By: Blonde Two
The experts at the Met Office are very clear that, even here in Devon, we will be experiencing some snow this week. Devon snow can sometimes a bit of a rarity but we do see Dartmoor snow more often and lots of people take the opportunity to Get Outside with their families and enjoy various snow related activities such as tobogganing, skiing (yes people occasionally ski on Dartmoor), snow walking and drinking steaming cups of hot chocolate. Dartmoor National Park have a great Winter Guide to Dartmoor We Blondes agree entirely that getting outside in the snow is an exciting occupation and a great way to encourage youngsters to Get Outside (family snow is fun snow!) In order to help you get out in the snow in a manner that is a) safe, b) enjoyable, c) not going to cause a nuisance, we have a few top Dartmoor snow tips for you (other National Parks are available).
If you can, walk to your snow
Driving in the snow is tricky even if your vehicle has the latest in four wheel drive, locking differential or limited slip differential technology (and yes, I do know what all of those are), if you don’t have the relevant experience, think twice about driving somewhere remote that will be difficult to get home from if you get stuck. If you do have the relevant experience, equip your vehicle with blankets, extra clothes, a hot drink and a shovel just in case. Have a look at the OS Maps app or the paper Dartmoor map Ordnance Survey Explorer OL28, there will be snowfall nearer to you that is far easier and safer to get to than the Dartmoor snow.
Take wind chill or feels like factors seriously
It is easy to forget that visiting the snow on Dartmoor will be a lot colder than visiting the snow in lower lying areas. The judges are out on this one but if you consider a loss of 1 degree centigrade per 100m of height and then factor in wind speed and gusts, you can see that standing outside in Torquay isn’t going to let you know how cold it is at Haytor. For National Park and Dartmoor weather reports we would recommend the Met Office’s National Parks weather maps unless you are in Scotland (see B1’s post on MWIS – Mountain Weather Information Service). You can see below that the current Dartmoor forecast for Haytor on Wednesday (always check the weather just before departure) shows a temperature of -3 but a ‘feels like’ temperature of -16. Don’t ignore the ‘feels like’ temperature because that is the temperature to which your body will be reacting when it shows early signs of hypothermia.

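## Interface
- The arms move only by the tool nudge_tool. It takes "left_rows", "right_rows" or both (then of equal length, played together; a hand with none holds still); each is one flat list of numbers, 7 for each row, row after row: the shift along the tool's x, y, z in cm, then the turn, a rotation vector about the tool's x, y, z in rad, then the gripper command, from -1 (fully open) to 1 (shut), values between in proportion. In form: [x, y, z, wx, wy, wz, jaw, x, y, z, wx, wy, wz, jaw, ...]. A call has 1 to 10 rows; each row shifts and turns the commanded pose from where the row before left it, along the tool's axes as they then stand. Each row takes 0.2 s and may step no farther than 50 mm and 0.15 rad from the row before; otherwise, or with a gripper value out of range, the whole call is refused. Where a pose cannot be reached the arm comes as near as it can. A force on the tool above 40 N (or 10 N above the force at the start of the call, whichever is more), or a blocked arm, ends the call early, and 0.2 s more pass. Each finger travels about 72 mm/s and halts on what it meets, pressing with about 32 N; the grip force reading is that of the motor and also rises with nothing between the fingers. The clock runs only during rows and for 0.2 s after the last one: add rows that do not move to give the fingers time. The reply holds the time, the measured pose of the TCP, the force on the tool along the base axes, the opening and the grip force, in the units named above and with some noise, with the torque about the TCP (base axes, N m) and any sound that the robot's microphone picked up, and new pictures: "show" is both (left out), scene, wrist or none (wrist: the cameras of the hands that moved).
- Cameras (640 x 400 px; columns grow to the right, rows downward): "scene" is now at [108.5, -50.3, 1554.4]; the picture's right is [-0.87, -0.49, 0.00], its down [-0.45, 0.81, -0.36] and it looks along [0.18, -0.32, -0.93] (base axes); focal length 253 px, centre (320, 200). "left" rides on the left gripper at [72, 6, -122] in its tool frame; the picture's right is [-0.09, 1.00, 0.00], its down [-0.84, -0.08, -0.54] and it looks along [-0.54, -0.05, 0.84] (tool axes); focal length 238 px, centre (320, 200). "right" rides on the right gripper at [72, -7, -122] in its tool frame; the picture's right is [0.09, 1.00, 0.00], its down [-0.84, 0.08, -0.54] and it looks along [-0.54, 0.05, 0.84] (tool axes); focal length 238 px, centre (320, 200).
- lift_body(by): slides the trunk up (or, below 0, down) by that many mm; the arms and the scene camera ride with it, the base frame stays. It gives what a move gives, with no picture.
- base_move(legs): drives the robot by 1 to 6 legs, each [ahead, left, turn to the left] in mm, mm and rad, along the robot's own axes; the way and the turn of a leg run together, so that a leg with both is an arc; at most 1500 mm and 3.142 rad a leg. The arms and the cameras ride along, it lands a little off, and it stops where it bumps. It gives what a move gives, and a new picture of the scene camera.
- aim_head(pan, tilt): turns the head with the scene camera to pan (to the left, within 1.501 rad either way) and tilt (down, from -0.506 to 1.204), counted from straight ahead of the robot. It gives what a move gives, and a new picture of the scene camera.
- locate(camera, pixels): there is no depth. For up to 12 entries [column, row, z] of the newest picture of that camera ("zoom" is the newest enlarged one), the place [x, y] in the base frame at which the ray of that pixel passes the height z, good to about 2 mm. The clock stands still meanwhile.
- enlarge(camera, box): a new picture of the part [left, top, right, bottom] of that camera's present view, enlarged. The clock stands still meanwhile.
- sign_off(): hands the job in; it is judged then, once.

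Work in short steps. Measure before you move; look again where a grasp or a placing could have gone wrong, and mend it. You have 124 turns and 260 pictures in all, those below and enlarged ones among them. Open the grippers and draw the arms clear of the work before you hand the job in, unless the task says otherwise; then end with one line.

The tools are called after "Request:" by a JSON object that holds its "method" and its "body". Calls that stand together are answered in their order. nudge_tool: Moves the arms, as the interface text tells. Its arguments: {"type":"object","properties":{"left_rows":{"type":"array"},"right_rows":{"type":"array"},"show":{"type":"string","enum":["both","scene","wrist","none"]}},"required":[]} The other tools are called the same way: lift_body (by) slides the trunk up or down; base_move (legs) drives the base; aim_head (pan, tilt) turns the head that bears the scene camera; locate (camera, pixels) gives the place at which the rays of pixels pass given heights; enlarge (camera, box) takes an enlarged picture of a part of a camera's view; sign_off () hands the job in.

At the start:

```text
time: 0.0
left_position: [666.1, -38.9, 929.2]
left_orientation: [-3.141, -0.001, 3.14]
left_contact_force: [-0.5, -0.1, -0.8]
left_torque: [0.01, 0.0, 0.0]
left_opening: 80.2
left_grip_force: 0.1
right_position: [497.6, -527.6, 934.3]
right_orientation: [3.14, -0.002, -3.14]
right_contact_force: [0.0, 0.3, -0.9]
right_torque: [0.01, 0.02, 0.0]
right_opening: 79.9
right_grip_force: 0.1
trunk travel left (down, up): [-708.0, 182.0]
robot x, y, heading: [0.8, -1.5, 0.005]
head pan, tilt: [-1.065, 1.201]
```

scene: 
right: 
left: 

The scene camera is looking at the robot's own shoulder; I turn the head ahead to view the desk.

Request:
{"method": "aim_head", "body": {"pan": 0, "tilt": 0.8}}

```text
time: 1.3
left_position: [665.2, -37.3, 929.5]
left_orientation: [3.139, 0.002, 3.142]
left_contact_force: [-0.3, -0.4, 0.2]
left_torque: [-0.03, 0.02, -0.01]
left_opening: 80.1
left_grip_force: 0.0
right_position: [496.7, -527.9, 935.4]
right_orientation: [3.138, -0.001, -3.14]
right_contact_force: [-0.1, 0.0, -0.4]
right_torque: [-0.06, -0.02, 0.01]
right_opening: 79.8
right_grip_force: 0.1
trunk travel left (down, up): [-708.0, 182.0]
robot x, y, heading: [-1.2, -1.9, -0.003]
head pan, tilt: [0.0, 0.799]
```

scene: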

Think carefully about children in cold temperatures
Young children are far more likely to develop hypothermia than adults because they have a larger surface area (skin) to weight ratio. When you couple this with the possibilities that children might not be wearing the latest in down jackets and waterproof layers that you are or, if very young, not moving around as much, you can see why it is doubly important to consider how long (if at all) you stay out in extreme temperatures. One particular warning to parents who might be carrying infants in backpacks, I once had a chat on the subject with some Cairngorms rangers who had seen some particularly horrible consequences of infants becoming especially cold whilst being carried by well-meaning parents who were moving and therefore warm.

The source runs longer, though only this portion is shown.